> _Written task_
Copy all lines below containing "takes".
start
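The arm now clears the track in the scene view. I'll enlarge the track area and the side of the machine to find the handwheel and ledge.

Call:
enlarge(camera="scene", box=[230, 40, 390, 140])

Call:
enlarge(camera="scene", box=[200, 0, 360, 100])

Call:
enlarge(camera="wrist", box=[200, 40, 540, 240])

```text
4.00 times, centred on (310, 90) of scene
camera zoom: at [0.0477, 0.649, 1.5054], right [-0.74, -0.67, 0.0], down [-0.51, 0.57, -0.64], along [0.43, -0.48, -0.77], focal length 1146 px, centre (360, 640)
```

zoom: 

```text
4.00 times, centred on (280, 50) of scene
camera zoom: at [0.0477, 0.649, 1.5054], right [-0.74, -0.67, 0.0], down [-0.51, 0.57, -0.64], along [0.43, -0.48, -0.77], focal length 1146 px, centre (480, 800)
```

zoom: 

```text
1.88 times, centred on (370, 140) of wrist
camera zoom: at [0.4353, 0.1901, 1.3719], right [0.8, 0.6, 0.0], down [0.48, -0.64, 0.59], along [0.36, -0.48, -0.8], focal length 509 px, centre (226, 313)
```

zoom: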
end
start
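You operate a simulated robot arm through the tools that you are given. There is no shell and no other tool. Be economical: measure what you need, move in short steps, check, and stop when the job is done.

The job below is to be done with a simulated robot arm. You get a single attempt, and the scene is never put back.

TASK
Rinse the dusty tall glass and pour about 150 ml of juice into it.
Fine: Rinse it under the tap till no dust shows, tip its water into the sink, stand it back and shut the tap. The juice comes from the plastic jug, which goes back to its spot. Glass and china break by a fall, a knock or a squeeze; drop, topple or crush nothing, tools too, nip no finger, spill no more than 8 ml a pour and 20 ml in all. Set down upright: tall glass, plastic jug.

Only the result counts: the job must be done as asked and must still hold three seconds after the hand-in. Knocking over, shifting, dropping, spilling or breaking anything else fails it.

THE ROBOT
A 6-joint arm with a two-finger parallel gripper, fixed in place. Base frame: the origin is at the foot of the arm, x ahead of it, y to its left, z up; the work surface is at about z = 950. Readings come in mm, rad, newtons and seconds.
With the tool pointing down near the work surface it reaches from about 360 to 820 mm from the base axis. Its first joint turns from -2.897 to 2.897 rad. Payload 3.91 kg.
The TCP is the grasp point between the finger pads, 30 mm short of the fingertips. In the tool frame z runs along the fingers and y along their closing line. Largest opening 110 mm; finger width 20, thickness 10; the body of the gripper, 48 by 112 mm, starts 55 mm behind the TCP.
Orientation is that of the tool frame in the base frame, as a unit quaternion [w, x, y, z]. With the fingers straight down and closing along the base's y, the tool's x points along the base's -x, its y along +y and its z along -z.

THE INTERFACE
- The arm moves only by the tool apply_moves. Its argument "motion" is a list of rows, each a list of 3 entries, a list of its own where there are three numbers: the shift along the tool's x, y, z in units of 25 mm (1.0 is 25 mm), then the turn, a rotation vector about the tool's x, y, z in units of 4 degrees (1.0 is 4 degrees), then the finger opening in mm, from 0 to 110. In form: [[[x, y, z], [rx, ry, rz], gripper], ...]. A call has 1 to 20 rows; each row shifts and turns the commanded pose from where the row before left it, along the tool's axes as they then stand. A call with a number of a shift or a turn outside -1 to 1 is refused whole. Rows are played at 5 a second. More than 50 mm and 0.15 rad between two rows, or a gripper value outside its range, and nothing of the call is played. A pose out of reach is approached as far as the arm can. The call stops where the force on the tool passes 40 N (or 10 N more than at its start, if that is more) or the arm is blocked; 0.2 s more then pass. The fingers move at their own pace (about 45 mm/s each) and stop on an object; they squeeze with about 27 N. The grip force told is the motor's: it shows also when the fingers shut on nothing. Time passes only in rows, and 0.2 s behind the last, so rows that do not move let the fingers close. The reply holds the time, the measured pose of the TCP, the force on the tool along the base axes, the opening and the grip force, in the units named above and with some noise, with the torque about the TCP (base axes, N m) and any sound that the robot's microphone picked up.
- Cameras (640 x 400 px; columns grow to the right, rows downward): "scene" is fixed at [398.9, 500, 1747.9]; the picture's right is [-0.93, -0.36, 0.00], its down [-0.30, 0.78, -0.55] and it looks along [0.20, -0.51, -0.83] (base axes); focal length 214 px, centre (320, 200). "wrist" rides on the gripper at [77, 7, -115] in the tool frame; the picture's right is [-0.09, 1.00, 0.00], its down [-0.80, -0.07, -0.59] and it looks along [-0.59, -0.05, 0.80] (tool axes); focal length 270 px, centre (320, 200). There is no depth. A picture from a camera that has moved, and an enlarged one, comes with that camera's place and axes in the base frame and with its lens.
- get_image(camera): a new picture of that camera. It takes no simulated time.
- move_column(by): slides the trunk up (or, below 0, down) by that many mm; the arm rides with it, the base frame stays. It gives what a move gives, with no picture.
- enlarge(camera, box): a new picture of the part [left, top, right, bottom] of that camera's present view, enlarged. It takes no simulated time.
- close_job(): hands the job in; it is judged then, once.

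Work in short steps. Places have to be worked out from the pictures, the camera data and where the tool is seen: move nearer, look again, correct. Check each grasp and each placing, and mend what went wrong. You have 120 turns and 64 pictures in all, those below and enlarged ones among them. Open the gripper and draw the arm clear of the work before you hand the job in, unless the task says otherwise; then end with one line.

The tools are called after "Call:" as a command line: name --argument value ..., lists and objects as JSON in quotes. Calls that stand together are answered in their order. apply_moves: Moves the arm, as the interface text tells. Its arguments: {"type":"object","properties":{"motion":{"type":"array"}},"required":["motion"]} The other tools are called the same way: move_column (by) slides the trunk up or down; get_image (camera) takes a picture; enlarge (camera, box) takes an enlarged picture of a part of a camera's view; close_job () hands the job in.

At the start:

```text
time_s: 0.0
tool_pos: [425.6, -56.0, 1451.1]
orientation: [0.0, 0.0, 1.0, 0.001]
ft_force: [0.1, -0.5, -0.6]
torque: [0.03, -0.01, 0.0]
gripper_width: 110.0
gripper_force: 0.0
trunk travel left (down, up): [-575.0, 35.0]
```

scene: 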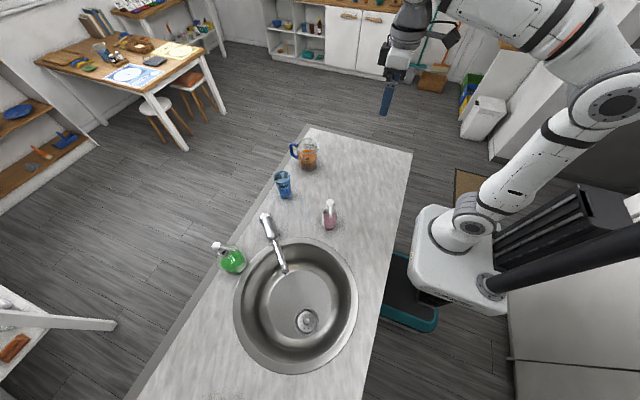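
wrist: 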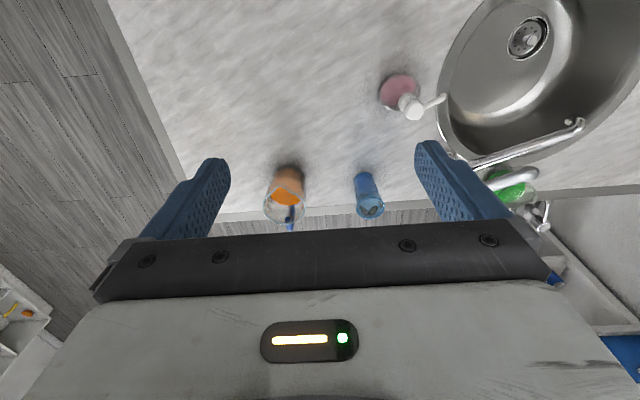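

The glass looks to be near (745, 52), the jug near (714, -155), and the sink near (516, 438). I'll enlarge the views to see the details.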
end
> _Response to the exercise_
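- get_image(camera): a new picture of that camera. It takes no simulated time.
- enlarge(camera, box): a new picture of the part [left, top, right, bottom] of that camera's present view, enlarged. It takes no simulated time.
The tools are called after "Call:" as a command line: name --argument value ..., lists and objects as JSON in quotes. Calls that stand together are answered in their order. apply_moves: Moves the arm, as the interface text tells. Its arguments: {"type":"object","properties":{"motion":{"type":"array"}},"required":["motion"]} The other tools are called the same way: move_column (by) slides the trunk up or down; get_image (camera) takes a picture; enlarge (camera, box) takes an enlarged picture of a part of a camera's view; close_job () hands the job in.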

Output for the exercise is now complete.